Из домашних вещей, посуды и других предметов употребления нам много подарили бывшие ученики моего отца по дореволюционному псковскому реальному училищу. Это были латыши, жившие до революции в Пскове. Они учились у моего отца, и один из трех братьев был товарищем по классу моего брата Алексея. Мальчиками они бывали в семье моих родителей. К ним же попал мой брат Илья и у них же покончил жизнь самоубийством. Старшего из трех братьев, Вернера, арестовали и вывезли большевики до начала войны, после оккупации Прибалтики в 1940 году, два же других и их жены старались нам помочь. Особенно приветлива была жена старшего из оставшихся братьев. Она хорошо говорила по-русски, тогда как жена младшего язык плохо знала. Оба брата говорили по-русски, конечно, в совершенстве. Они и возили нас на могилу Ильюши. Упреков им мама не делала. Братья были тогда еще подростками, а лежала ли какая-либо вина на их теперь уже покойных родителях, знает только Господь Бог.

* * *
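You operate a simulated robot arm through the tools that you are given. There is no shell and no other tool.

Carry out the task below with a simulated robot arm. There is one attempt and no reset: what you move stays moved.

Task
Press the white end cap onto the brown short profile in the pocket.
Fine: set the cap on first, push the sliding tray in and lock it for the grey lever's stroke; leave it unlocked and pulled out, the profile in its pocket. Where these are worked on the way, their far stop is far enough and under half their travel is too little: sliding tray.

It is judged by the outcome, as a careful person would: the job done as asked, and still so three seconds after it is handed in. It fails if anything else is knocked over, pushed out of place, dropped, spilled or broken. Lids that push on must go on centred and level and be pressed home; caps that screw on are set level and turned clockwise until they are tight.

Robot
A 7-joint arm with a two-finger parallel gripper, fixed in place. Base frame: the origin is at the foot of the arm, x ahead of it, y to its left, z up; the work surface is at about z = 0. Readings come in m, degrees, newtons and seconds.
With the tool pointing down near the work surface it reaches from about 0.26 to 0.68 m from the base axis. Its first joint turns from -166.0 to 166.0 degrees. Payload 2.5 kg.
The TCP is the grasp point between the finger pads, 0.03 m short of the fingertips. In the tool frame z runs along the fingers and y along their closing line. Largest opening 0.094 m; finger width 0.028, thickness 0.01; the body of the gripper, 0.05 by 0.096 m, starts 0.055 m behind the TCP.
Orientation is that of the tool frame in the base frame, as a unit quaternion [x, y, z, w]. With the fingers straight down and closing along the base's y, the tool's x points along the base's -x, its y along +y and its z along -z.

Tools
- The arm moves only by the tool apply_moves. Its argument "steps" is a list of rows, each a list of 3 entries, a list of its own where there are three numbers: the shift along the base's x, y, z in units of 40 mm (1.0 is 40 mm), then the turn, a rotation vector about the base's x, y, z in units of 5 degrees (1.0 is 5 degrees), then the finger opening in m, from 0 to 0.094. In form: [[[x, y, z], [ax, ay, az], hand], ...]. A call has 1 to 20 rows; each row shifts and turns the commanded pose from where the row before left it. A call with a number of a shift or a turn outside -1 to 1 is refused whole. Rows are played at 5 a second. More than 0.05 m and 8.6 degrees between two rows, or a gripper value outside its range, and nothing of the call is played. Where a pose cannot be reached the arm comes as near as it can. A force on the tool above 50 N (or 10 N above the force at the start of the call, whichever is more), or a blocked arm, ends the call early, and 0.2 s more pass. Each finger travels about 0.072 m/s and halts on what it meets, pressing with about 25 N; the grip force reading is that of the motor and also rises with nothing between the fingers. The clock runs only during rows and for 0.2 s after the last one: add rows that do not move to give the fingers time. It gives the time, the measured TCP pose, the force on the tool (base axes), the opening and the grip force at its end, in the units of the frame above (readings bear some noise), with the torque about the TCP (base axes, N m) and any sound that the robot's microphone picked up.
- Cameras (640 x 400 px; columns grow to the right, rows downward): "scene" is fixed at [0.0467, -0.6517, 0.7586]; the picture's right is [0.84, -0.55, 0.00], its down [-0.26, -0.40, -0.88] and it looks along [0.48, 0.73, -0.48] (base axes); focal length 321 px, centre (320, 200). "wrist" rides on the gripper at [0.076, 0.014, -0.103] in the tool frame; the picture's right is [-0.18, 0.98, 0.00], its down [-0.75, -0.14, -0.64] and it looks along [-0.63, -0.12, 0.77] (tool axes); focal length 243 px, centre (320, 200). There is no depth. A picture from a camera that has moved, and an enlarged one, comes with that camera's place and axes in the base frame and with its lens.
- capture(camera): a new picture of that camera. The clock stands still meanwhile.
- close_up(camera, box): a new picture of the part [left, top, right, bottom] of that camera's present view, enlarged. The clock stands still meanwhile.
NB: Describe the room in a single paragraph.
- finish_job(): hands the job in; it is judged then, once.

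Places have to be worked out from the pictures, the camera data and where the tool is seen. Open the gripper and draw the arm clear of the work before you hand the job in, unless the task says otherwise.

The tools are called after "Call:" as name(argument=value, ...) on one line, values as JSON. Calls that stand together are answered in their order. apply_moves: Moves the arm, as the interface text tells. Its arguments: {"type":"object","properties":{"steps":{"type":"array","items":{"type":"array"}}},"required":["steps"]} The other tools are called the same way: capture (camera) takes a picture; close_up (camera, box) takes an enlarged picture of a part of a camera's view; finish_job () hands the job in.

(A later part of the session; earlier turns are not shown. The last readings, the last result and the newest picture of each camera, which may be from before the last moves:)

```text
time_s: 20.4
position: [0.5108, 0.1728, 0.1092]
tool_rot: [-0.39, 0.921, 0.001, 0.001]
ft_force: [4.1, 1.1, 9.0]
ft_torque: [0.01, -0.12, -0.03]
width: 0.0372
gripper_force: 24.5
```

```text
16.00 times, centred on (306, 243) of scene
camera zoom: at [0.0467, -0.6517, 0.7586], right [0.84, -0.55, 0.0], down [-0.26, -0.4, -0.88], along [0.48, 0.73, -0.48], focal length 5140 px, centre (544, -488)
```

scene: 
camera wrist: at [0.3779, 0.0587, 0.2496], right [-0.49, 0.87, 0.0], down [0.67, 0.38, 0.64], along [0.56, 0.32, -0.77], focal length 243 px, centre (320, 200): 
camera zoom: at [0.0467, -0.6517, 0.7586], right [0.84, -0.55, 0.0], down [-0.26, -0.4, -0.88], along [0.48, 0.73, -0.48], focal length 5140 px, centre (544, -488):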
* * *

В Риге находилась редакция газеты «За Родину», в которой я сотрудничала еще будучи в Пскове. В ней не так давно сменился главный редактор. Нужно сказать, что до тех пор все время находили каких-то малопригодных редакторов. Один раз газета даже вышла с заголовком крупными буквами, что вот, мол, теперь наступило то благополучие, которое все время обещали коммунисты, но не создали. Это был настоящий скандал. Редактора немедленно сняли. Был это дурак или провокатор, я, конечно, не знаю. В общем же газета влачила довольно жалкое существование, но в последнее время начала быстро исправляться. Редактором ее сделали москвича, Анатолия Григорьевича Стенроса, художника-иллюстратора по профессии, талантливого журналиста по призванию, который при советской власти, конечно же, не мог применить своего публицистического дарования.